En pratique, il est nécessaire
que la température moyenne de l’air s’abaisse durablement en-dessous de -10°C
pour que l’embâcle se généralise.
Pourquoi la
mer gèle-t-elle si difficilement ?
Il y a d'abord
l'action mécanique des courants, du vent et de la houle qui retardent le
processus de congélation de l'eau de mer.
Et puis, il y a les lois de la
physique.
D'abord, le point de congélation
de l'eau de mer n'est pas à 0°C comme
l'eau douce, en raison de la présence de sel : le mélange eau-sel est
eutectique, ce qui signifie que la congélation se fait à température constante,
dépendant de la concentration en sel. Avec une concentration de 35 grammes de
sel par litre d'eau de mer, il se situe à -1.9°C. En augmentant la
concentration en sel, on abaisse encore le point de congélation, jusqu'à un
minimum situé à -21.6°C, qui correspond
à une proportion de 220g de sel par litre. Ceci explique l'épandage de sel sur certaines routes l'hiver. Si l'on augmente encore la concentration de
sel, le point de congélation augmente à nouveau.
Eau libre entre DDU et cap Prudhomme - Crédit photo: Gaétan Heymes |
Ensuite, l'eau de mer liquide est
sombre, elle a un albedo plus faible et capte beaucoup plus d'énergie solaire
que la neige, qui a tendance à la réfléchir ; de plus, la capacité calorifique
massique de l'eau liquide est environ deux fois plus importante que celle de
l'eau solide: pendant un processus de refroidissement, un kilogramme d'eau liquide doit
libérer deux fois plus d'énergie qu'un kg de glace pour perdre un degré.
Enfin, le phénomène de
congélation est exothermique, ce qui signifie que le changement d'état de
l'eau, de liquide à solide, dégage de l'énergie sous forme de chaleur. Cela retarde la congélation.
Malgré les obstacles de la
thermodynamique, l'eau de mer parvient à se refroidir... ce faisant, elle gagne
en densité, et plonge, remplacée par de
l'eau moins dense, donc moins froide, provenant de la subsurface.
Une fois toutes ces barrières
d’énergie franchies, la banquise peut se former de manière homogène.
Cela commence par le frasil, les
premiers cristaux de glace qui se forment dans des conditions calmes. Avec l’action du vent et de la houle, il peut
s’agglomérer sous forme de plaques circulaires opaques, appelées « pancake
ice », bien visibles par contraste avec l’eau de mer non gelée, ou gelée
sous forme de glace transparente à l’aspect sombre : on parle alors de
nilas lorsque l’aspect est « dur », et de « slush »

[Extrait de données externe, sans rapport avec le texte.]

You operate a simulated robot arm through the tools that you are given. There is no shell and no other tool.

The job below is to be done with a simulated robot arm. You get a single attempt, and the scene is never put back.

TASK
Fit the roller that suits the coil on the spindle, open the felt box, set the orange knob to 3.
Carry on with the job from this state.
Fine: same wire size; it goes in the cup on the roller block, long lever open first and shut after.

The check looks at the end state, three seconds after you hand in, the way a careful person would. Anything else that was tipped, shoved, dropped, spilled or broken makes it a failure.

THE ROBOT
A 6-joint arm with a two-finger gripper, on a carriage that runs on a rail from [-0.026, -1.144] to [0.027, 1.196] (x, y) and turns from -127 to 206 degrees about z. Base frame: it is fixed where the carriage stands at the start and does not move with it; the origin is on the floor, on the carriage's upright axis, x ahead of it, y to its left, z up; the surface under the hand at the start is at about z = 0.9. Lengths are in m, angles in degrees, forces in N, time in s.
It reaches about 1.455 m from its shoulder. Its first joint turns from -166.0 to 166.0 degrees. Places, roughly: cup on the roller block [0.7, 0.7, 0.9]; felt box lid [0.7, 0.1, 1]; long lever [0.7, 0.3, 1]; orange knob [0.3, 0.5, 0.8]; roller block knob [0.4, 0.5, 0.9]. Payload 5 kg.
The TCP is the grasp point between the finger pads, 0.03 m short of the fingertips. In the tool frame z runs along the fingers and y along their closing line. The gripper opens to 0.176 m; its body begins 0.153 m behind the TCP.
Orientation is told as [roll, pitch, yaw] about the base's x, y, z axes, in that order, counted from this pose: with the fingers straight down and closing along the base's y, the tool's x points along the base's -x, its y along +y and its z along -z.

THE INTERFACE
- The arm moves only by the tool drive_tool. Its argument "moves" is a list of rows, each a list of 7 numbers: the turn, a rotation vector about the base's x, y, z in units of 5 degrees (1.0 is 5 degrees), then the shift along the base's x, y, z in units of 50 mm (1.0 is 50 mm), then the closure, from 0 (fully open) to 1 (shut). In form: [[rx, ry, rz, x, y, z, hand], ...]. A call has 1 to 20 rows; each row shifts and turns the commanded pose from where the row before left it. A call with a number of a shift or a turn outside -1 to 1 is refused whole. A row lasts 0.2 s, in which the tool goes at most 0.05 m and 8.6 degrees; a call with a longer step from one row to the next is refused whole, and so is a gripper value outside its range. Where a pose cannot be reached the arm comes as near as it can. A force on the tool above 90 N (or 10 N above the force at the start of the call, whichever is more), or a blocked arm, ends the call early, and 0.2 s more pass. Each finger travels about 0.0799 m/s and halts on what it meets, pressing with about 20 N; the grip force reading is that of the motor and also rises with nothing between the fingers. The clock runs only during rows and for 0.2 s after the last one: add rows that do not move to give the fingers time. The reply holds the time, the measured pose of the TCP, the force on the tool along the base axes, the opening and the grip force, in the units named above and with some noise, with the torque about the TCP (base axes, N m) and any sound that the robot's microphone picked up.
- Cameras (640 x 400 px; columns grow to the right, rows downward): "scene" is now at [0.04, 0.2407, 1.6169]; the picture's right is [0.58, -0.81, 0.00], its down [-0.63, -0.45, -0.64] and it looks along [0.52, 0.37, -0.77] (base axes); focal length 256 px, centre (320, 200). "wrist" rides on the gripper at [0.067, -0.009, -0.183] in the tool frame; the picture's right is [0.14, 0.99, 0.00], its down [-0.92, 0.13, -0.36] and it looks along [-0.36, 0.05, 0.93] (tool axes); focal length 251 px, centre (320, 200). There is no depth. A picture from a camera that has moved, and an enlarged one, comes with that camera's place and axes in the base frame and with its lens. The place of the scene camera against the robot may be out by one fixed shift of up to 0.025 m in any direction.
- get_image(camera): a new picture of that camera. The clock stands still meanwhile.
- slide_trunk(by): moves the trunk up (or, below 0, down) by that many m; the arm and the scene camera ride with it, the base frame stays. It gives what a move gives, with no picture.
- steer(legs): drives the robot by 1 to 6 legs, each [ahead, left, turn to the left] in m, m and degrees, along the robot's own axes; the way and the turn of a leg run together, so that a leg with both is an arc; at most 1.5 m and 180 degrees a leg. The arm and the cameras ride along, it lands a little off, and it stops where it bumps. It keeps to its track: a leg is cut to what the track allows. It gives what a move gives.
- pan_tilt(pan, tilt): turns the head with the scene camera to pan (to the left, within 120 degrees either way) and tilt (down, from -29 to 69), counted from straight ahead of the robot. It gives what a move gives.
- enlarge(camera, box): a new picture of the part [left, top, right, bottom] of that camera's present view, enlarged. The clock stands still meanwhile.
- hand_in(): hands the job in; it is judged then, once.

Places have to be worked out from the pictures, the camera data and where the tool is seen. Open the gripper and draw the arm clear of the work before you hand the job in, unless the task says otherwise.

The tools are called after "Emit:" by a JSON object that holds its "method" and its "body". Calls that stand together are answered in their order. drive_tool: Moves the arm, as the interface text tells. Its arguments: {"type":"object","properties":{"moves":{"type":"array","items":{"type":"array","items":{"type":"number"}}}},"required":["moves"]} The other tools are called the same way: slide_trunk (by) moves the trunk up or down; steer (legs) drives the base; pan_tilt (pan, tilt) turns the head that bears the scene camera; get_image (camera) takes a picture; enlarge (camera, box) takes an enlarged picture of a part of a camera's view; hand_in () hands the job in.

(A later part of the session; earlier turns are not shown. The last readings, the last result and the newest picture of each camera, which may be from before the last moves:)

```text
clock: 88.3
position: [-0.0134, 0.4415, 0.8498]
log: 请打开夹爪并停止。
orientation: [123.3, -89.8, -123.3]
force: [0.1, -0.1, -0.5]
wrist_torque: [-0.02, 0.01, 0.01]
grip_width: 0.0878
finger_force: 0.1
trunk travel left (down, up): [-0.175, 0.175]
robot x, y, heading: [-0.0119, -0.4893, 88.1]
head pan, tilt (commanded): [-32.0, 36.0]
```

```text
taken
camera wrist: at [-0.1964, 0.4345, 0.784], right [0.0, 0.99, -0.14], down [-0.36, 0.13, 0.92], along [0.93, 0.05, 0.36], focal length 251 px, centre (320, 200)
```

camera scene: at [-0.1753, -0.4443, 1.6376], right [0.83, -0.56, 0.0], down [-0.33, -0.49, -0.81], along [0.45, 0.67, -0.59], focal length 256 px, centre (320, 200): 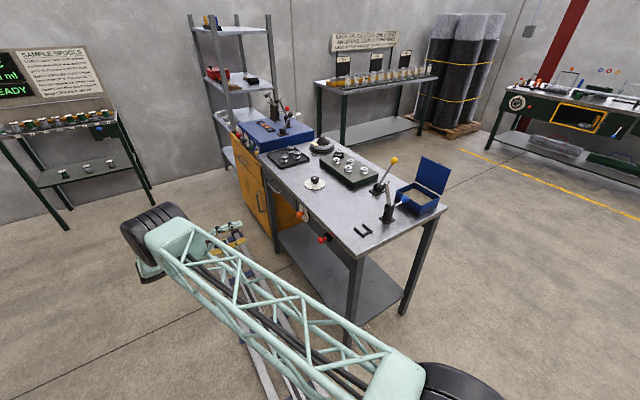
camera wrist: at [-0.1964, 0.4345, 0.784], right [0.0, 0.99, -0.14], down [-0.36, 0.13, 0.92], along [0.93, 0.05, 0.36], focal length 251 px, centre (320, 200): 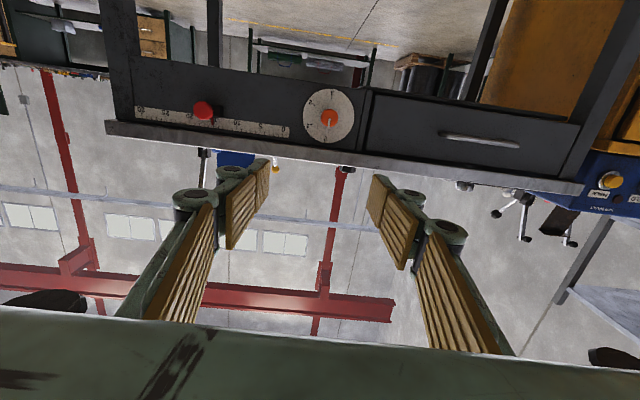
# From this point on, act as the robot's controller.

lorsqu’il est mou, sous forme de mélasse, ou sorbet.
Pancake ice près du Lion - Crédit photo: Gaétan Heymes |
Ce stade ne dure que quelques
jours : soit des conditions froides et calmes se poursuivent et la
banquise s’épaissit de manière homogène ; soit la température se radoucit,
ou bien le vent et/ou la houle brisent cet équilibre fragile, et le processus doit
reprendre à zéro.
Nilas - Crédit photo: Gaétan Heymes |
Extension de la glace de mer - Crédit photo: Gaétan Heymes |
Pour les membres de la TA69, cela
s’est répété à quatre reprises, en raison des conditions particulièrement
douces et ventées, avec une récurrence élevée de tempêtes, qui ont prédominé
de début mars à mi-avril, et à chaque fois détruit la jeune banquise en
formation.
Une débâcle de la banquise
pluriannuelle a même été observée mi-mars, causée par un épisode de houle
particulièrement énergétique.
Début avril, une violente tempête
de vent catabatique, avec des rafales dépassant les 100 nœuds (196 km/h) a
réduit en miettes et en quelques heures la jeune banquise, évacuant les floes,
ces larges plaques de glace, vers le large.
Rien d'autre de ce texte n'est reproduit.